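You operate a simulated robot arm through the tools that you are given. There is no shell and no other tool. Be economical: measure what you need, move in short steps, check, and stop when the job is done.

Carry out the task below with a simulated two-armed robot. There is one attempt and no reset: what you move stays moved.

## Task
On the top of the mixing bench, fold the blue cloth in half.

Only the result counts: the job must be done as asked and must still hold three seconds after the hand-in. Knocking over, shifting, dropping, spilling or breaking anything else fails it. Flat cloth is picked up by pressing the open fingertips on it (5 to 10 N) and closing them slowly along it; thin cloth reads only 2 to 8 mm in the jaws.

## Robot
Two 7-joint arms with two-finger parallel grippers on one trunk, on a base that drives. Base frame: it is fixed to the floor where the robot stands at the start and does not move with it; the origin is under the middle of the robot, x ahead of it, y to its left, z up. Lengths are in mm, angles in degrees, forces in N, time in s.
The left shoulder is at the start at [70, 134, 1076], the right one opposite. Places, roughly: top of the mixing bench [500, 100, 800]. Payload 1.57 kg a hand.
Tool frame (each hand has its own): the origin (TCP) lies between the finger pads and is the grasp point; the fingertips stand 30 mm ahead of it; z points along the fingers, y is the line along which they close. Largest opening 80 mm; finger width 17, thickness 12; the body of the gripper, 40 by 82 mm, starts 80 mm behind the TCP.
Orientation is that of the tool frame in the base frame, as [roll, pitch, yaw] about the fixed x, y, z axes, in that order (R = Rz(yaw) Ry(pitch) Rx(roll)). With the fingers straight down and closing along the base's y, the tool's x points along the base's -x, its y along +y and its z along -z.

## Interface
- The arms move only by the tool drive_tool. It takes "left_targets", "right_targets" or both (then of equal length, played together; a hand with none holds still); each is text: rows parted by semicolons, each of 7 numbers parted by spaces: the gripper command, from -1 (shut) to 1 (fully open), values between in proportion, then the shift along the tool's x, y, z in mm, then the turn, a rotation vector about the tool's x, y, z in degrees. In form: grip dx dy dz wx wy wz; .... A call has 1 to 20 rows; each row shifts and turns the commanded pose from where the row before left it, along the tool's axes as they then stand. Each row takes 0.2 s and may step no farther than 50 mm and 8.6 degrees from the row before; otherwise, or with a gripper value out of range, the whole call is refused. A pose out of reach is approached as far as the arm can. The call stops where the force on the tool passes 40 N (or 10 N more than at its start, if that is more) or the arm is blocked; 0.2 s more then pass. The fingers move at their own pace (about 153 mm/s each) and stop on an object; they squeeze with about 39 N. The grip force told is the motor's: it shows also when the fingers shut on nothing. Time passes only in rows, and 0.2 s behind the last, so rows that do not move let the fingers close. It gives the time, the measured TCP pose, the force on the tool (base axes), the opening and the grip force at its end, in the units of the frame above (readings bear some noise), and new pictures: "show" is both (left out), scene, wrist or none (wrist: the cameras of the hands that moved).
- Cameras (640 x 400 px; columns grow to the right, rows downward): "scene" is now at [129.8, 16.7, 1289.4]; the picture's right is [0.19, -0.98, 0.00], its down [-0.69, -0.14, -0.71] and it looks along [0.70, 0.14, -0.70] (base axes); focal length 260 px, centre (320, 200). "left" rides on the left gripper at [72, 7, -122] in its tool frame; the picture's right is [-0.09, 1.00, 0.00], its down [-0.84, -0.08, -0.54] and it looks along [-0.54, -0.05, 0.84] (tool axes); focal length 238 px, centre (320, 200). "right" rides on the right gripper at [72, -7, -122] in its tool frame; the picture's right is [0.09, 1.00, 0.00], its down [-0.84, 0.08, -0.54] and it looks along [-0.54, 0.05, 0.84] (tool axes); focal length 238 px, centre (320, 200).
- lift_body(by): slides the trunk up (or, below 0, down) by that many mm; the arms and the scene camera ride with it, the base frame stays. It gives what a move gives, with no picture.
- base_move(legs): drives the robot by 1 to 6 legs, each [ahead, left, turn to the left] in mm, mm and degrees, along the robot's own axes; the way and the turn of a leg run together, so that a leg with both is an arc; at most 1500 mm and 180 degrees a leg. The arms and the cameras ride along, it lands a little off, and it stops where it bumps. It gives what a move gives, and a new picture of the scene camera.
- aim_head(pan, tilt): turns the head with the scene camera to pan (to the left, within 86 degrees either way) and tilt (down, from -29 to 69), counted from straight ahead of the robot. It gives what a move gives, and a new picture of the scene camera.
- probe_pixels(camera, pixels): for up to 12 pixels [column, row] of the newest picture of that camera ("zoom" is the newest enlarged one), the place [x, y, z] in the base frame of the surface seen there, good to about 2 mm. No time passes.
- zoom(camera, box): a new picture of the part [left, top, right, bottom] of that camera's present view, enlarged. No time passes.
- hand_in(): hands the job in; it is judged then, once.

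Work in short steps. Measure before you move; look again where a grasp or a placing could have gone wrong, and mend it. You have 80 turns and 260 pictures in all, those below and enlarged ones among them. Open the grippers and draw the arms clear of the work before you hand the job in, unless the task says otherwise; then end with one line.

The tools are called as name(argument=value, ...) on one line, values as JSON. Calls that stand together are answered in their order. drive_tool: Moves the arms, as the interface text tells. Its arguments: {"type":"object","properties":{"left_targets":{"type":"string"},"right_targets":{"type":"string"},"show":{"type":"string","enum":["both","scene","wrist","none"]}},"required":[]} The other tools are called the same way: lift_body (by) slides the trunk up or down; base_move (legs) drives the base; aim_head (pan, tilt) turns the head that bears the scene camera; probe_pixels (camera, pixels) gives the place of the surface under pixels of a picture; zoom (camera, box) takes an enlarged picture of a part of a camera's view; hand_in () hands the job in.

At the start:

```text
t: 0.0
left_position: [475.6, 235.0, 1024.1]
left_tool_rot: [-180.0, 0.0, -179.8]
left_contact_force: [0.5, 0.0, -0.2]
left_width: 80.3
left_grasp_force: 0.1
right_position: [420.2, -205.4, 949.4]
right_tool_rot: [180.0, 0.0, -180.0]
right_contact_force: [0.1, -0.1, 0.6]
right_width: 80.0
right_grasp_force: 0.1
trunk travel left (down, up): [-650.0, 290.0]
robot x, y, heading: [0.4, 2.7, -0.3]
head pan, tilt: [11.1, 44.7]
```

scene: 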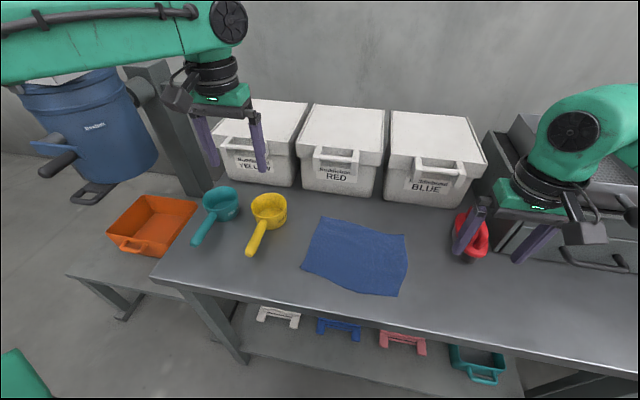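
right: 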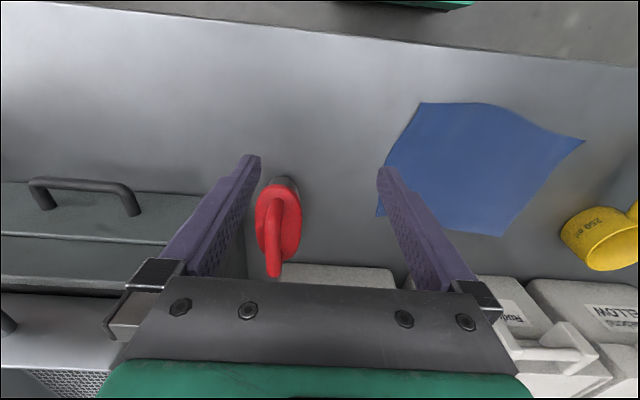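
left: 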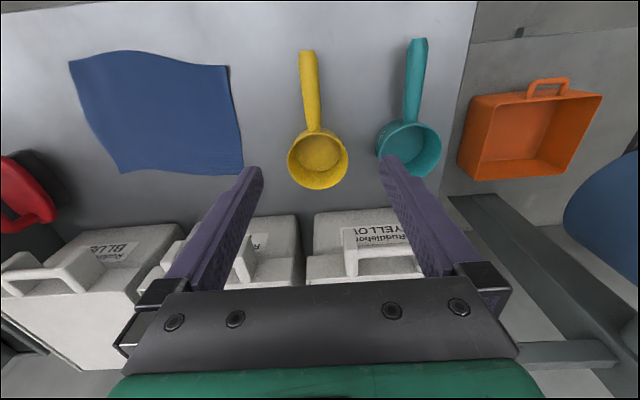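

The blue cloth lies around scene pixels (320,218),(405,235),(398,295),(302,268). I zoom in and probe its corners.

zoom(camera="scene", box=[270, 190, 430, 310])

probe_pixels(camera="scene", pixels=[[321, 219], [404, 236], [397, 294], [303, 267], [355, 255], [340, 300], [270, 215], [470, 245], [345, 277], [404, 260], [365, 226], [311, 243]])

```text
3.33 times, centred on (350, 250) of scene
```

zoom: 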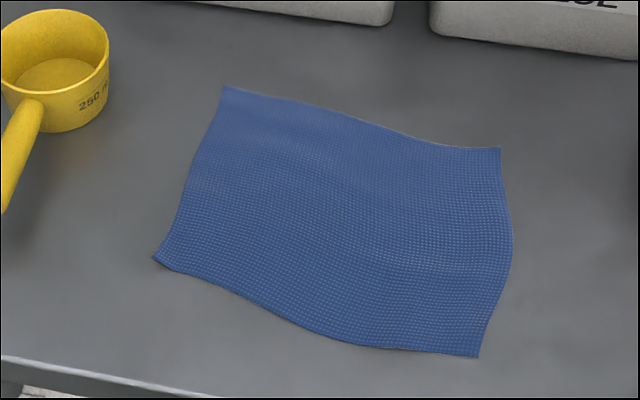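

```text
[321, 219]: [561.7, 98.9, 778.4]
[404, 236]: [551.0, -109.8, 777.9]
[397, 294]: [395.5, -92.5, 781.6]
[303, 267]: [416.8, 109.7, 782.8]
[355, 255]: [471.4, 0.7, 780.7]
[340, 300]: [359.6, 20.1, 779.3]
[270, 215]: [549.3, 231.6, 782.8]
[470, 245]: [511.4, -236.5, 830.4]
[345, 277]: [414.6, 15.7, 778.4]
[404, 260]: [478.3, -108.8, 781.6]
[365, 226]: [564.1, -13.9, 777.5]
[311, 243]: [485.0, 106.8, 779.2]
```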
* * *
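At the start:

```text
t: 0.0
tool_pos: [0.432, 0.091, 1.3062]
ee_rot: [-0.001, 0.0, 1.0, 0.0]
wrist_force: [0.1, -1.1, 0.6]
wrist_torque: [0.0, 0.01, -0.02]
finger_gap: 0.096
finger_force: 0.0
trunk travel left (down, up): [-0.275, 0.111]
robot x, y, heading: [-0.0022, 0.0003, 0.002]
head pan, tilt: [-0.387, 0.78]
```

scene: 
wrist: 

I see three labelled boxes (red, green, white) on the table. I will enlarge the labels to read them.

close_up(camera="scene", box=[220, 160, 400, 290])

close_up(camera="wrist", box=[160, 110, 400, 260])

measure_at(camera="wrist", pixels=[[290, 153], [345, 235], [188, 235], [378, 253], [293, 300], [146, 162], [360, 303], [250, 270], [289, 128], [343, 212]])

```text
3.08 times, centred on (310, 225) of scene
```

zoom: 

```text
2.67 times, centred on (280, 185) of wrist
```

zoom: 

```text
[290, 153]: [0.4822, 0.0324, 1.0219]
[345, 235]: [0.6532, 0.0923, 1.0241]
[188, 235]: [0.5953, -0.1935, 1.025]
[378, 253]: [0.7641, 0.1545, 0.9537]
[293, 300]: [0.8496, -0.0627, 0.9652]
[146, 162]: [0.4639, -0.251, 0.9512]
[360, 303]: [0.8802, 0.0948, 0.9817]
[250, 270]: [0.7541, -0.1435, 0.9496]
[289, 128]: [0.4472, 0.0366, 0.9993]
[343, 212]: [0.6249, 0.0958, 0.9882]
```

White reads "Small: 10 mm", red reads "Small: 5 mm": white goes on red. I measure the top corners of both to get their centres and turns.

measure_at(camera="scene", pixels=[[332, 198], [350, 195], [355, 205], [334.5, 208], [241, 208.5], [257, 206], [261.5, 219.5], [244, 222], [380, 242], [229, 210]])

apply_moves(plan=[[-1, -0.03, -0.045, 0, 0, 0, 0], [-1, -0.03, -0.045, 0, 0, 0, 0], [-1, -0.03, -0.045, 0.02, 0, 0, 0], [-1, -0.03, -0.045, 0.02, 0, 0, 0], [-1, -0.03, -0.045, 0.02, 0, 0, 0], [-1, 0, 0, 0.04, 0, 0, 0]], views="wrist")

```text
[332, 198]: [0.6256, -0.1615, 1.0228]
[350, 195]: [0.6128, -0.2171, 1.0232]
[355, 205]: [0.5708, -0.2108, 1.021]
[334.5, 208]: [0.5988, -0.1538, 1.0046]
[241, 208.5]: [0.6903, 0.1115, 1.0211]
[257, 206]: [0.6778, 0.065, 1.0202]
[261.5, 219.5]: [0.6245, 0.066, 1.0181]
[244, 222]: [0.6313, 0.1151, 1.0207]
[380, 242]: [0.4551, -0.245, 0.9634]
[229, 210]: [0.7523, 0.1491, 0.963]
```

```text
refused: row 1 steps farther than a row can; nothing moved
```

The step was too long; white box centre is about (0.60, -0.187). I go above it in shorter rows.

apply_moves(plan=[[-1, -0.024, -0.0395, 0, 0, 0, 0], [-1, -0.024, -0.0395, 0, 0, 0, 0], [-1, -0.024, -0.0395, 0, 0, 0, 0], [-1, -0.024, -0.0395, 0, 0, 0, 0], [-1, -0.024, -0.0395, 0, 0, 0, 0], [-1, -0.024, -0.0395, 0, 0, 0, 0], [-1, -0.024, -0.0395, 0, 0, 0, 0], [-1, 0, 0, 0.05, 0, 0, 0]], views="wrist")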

» DIRECTIVE:
Exactly repeat the lines from the line with "You operate a" to the line with "Tool frame (each", including both, and output nothing else.

» FINAL ANSWER:
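You operate a simulated robot arm through the tools that you are given. There is no shell and no other tool. Be economical: measure what you need, move in short steps, check, and stop when the job is done.

Carry out the task below with a simulated two-armed robot. There is one attempt and no reset: what you move stays moved.

## Task
On the top of the mixing bench, fold the blue cloth in half.

Only the result counts: the job must be done as asked and must still hold three seconds after the hand-in. Knocking over, shifting, dropping, spilling or breaking anything else fails it. Flat cloth is picked up by pressing the open fingertips on it (5 to 10 N) and closing them slowly along it; thin cloth reads only 2 to 8 mm in the jaws.

## Robot
Two 7-joint arms with two-finger parallel grippers on one trunk, on a base that drives. Base frame: it is fixed to the floor where the robot stands at the start and does not move with it; the origin is under the middle of the robot, x ahead of it, y to its left, z up. Lengths are in mm, angles in degrees, forces in N, time in s.
The left shoulder is at the start at [70, 134, 1076], the right one opposite. Places, roughly: top of the mixing bench [500, 100, 800]. Payload 1.57 kg a hand.
Tool frame (each hand has its own): the origin (TCP) lies between the finger pads and is the grasp point; the fingertips stand 30 mm ahead of it; z points along the fingers, y is the line along which they close. Largest opening 80 mm; finger width 17, thickness 12; the body of the gripper, 40 by 82 mm, starts 80 mm behind the TCP.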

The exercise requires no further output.